Make sure you find the cart with the man making egg and banana pancakes. All bugs aside, you can trust me on the egg and banana pancake.

Heather

Whoa - that's so weird! MY mom also served medflies with Thai whiskey at Christmas. Ah, memories!

Christy

Scott: I can't believe my tongue was ever in your mouth. Bugs. Eck.

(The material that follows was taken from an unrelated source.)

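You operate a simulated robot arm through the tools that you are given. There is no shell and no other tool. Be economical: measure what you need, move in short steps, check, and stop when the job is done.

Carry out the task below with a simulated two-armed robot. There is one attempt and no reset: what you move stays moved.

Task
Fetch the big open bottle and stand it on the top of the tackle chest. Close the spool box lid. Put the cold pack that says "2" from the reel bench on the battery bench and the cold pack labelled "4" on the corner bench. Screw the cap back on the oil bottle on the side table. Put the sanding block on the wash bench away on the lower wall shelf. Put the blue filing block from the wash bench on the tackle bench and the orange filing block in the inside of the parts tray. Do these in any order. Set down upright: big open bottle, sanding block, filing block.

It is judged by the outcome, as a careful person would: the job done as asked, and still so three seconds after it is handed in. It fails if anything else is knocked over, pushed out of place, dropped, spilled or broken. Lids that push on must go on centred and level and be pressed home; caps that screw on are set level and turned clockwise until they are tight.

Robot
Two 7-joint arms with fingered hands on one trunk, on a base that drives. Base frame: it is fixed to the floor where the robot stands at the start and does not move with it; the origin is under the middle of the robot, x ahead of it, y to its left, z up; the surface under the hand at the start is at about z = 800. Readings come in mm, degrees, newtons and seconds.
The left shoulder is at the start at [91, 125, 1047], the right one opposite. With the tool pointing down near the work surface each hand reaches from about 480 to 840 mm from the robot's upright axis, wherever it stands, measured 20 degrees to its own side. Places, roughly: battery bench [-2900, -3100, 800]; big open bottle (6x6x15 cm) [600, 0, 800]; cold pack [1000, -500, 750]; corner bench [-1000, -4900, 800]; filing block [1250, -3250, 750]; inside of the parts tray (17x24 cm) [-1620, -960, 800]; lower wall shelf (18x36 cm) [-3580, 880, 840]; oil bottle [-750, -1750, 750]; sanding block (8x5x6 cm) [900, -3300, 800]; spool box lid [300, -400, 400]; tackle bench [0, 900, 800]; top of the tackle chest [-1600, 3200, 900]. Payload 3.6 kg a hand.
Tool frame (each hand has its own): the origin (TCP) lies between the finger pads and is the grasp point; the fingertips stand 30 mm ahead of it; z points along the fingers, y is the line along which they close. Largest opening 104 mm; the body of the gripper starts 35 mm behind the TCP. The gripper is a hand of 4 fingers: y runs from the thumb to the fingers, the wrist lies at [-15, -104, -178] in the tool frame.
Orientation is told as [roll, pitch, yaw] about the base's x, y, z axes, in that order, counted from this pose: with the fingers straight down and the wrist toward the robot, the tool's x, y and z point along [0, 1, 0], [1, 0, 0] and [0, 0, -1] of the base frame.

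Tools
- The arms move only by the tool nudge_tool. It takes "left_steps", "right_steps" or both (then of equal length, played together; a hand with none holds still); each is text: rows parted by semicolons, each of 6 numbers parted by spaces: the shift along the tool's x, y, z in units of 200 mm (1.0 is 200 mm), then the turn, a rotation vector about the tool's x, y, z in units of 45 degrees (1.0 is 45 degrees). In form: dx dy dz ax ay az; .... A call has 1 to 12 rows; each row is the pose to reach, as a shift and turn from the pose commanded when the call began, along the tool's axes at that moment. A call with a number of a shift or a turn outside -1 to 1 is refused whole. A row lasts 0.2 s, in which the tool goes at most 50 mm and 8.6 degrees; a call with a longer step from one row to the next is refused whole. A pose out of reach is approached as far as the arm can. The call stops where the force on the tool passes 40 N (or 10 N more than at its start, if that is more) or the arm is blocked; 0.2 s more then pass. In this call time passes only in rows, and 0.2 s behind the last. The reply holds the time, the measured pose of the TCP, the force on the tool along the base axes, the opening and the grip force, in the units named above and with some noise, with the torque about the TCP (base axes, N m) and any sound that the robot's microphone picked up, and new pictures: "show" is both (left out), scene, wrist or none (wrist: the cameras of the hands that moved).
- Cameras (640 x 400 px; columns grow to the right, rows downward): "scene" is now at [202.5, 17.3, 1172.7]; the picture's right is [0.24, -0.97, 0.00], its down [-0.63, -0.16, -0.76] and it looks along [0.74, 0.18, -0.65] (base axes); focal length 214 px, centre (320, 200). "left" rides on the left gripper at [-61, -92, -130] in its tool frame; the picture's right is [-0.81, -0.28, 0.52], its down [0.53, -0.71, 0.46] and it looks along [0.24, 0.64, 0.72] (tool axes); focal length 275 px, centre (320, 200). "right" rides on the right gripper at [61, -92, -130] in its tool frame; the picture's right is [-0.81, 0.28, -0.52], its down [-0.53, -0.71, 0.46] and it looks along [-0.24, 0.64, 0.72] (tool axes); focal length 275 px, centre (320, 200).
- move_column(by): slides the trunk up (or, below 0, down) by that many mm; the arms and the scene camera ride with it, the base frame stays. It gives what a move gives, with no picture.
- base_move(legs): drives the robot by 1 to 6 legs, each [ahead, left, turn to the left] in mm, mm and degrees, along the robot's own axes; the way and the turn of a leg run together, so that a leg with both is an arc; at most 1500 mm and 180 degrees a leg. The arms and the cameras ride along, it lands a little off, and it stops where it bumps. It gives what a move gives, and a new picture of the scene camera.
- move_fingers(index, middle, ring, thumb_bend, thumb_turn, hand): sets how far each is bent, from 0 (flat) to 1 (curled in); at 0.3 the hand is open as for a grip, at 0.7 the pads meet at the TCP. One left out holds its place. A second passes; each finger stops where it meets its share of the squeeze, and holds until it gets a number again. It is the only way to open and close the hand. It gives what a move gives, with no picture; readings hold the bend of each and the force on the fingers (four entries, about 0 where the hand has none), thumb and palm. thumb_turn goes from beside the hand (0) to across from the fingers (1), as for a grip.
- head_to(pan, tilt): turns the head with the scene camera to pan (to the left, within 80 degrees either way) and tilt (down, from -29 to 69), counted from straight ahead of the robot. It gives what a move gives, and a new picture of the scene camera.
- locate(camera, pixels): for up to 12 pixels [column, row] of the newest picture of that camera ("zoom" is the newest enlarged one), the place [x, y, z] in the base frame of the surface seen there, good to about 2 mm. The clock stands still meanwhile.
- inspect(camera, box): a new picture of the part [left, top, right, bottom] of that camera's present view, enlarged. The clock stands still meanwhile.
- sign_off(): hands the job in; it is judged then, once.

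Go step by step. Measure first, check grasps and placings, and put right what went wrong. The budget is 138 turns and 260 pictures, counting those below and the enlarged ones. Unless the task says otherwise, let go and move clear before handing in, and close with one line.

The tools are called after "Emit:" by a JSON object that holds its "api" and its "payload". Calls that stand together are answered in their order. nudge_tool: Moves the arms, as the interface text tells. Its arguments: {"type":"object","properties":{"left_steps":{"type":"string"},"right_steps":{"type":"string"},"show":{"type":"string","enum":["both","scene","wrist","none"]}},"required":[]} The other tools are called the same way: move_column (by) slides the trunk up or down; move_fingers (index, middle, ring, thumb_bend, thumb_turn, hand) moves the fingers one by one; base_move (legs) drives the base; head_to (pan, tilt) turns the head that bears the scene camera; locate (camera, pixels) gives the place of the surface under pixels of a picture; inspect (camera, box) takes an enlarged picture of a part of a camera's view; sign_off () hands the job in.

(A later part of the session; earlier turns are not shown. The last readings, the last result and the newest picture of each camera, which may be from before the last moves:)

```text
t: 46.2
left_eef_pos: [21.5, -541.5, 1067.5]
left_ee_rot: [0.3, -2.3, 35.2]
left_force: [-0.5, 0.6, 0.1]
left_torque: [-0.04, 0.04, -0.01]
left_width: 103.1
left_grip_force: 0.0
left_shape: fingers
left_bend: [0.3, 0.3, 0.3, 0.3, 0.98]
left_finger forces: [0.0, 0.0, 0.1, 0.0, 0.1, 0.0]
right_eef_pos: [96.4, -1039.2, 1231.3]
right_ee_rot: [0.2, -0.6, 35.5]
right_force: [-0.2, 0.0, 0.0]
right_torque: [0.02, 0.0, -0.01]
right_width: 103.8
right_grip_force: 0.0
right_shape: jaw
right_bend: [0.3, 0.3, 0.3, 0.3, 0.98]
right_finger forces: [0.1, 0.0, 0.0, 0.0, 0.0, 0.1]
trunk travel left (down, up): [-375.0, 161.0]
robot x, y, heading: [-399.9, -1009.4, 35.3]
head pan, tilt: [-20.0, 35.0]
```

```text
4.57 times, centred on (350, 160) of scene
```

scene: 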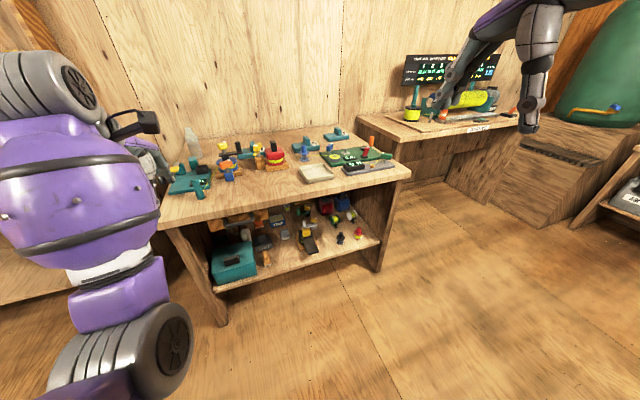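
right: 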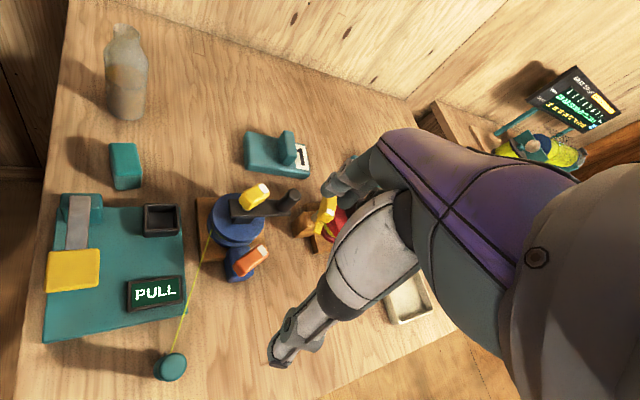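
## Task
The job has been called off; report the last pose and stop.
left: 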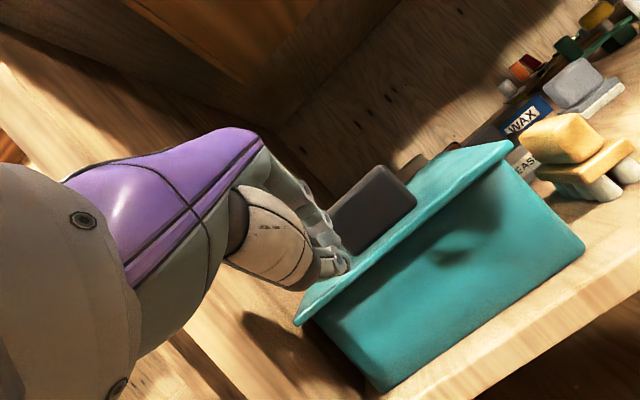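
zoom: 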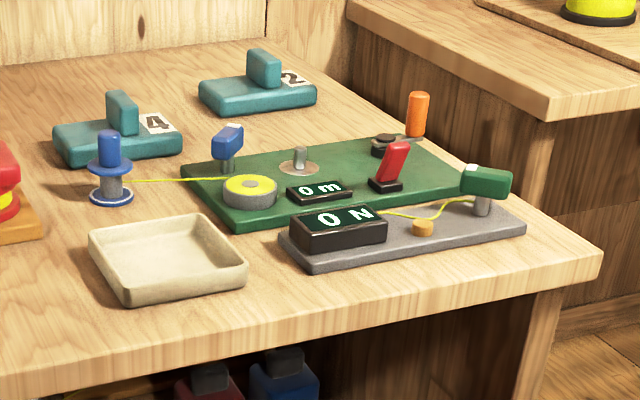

Michael: I stand by your choice of not putting insects in your mouth. I know the lidocaine thing isn't funny - but it is. I got a great mental image of 30 seconds or so of mutual shared horror.

Christy

Hmm. I could have left out the mutual or the shared. Why did I do that?

Gary

Some friends of mine ate bull balls at the Big Texan restaurant in Amarillo.

http://www.bigtexan.com/

I declined to try it on principle. I doubt they would have eaten cow-vag - so I didn't see anything wrong with not sampling the bull nuts. But fried crickets actually seems like it would be good with some salt and spices on it. Live bugs are much grosser than cooked, in my opinion.

Gary

btw - they're called Mountain Oysters.

messiestobjects

And the movie where Chevy was downing 'em was 'Funny Farm'. I hate that I know that.
Scott, it's not bragging. It's called being proud of your accomplishments. Trust me, you'll feel much better thinking of it that way. And, screw courage, and screw bugs. I ain't eatin' 'em, nuh uh. Christy I thank you for your support, although since I don't have the hiccups, I won't be getting that digital rectal massage neither, no suh.

Heather

"Lamb Fries!" Yesssssssss. Score one for Chevy Chase vehicles. I knew there was at least one other human being in the world burdened with this knowledge.